Pour à la fois rassurer les autorités fédérales ou renforcer le dossier de demande d’aide et faire en sorte que les hôpitaux s’engagent dans un processus d’amélioration, Jacques Rossler imagine “un modèle à la BMUC” [Belgian Meaningful Use Criteria, liste validée de fonctionnalités réellement présentes dans les systèmes DPI déployés par les hôpitaux]. 

Le principe serait de conditionner le financement “cyber-sécurité” fédéral à l’existence d’une preuve que l’établissement hospitalier s’est engagé dans certaines mesures concrètes (audit, renforcement des mesures…). Preuve qui serait apportée par un audit indépendant, “qui, lui, serait financé par l’Etat”.

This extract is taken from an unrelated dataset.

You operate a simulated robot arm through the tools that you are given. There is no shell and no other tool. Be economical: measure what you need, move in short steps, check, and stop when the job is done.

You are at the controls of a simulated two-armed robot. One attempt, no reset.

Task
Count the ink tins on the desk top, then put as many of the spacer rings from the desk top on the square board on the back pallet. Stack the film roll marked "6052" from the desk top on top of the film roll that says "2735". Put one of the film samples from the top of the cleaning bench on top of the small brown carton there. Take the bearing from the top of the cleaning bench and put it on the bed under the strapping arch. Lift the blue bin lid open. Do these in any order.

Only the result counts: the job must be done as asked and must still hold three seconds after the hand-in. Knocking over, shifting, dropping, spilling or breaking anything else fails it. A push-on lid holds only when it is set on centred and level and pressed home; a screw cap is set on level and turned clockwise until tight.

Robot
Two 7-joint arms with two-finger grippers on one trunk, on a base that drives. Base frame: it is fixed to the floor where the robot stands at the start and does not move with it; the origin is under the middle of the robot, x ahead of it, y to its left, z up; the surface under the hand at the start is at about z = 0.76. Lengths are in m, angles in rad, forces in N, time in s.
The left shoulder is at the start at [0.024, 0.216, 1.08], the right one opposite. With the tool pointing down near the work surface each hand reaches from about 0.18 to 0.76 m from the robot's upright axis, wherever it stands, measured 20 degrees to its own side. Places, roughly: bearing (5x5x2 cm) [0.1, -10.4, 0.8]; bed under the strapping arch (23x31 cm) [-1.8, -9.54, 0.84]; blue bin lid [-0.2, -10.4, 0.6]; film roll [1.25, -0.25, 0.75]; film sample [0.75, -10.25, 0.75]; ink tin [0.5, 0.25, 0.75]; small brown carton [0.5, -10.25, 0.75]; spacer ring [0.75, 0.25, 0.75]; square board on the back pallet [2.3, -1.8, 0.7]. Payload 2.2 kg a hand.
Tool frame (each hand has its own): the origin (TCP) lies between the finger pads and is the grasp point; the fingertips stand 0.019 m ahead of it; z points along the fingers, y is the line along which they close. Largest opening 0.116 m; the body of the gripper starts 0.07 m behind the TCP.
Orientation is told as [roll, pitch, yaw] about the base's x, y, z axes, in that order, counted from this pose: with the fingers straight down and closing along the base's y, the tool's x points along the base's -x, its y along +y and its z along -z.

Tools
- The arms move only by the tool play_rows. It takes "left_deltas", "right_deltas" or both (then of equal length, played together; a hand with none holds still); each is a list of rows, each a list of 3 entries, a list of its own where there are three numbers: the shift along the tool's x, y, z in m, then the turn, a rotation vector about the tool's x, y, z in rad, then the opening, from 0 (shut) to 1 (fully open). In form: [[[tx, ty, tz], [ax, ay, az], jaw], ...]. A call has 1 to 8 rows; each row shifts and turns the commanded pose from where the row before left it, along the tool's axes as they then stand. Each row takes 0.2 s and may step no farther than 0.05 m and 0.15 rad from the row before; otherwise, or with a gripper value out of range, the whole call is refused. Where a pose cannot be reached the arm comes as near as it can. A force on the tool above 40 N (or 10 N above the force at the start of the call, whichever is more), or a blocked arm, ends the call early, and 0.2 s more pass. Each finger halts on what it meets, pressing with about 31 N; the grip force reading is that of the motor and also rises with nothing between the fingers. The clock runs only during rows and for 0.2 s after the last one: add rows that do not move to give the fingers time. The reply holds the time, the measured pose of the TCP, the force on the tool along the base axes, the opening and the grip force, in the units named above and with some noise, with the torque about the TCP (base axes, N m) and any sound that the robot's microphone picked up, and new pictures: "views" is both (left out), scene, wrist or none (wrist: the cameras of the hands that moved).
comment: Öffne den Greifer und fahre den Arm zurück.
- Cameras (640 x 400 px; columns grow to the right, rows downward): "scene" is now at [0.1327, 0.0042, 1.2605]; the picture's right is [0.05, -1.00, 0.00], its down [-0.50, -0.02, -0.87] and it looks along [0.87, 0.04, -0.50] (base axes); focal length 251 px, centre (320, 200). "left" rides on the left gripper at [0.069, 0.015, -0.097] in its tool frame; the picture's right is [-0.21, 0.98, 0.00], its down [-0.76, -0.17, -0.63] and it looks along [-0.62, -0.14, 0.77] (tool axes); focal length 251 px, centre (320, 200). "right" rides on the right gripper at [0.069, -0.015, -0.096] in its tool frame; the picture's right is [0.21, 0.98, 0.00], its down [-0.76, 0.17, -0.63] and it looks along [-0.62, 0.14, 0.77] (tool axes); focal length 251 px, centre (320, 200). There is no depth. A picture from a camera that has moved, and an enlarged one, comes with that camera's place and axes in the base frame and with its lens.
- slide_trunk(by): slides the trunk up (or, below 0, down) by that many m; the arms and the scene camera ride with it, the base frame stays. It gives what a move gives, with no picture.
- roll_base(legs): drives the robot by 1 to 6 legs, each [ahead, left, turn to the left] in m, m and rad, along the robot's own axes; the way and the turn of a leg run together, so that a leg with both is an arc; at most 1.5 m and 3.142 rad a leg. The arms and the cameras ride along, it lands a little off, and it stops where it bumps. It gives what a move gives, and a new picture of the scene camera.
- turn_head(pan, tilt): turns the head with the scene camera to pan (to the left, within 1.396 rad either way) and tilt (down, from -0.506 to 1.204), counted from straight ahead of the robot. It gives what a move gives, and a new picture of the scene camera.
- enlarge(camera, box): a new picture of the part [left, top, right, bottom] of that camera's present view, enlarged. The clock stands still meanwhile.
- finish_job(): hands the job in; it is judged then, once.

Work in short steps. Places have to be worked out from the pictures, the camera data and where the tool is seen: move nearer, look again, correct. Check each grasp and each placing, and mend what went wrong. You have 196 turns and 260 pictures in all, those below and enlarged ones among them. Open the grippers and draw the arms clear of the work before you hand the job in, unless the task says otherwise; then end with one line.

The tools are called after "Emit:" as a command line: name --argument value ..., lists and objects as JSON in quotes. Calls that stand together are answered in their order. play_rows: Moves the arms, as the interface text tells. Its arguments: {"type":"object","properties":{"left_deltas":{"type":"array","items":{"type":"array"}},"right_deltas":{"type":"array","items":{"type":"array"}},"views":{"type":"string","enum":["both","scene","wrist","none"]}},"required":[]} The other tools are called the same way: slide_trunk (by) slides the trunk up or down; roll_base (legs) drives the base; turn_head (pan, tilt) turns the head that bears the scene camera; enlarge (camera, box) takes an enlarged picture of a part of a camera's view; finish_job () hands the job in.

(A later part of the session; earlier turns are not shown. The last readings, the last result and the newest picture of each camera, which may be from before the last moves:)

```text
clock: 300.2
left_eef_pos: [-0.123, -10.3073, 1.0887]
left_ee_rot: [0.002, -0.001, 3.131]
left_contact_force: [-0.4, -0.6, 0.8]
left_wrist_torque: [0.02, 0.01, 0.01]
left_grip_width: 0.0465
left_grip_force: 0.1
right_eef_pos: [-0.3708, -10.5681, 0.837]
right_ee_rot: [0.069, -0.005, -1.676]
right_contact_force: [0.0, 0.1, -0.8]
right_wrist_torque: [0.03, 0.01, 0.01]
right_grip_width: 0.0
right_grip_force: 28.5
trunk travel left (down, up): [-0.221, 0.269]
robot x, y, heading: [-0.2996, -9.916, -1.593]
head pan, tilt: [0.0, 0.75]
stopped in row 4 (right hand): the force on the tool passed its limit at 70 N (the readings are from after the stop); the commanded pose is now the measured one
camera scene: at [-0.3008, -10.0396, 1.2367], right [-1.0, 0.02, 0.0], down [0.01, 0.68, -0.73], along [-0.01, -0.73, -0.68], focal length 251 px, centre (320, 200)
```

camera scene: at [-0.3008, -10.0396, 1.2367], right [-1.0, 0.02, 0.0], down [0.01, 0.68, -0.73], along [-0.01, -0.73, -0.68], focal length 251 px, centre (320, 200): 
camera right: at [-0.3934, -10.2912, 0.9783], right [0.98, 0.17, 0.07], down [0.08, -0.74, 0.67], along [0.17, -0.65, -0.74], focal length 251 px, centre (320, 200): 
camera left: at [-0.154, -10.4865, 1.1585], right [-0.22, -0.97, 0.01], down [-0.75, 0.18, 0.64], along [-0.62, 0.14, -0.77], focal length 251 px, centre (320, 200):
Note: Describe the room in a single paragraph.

Jacques Rossler est loin d’être le seul à faire un appel du pied et à proposer le concours actif, dans la mesure de leurs possibilités, des établissements hospitaliers. En début d’année, Didier Delval, le directeur général du CHwapi, déclarait par exemple: “Oui, le CHwapi a retenu la leçon et a pris et continuera de prendre les mesures nécessaires mais, dès l’instant où un hôpital est considéré comme un “opérateur de services essentiels” (OSE), il doit aussi bénéficier des moyens financiers nécessaires pour être en mesure de se conformer aux normes.”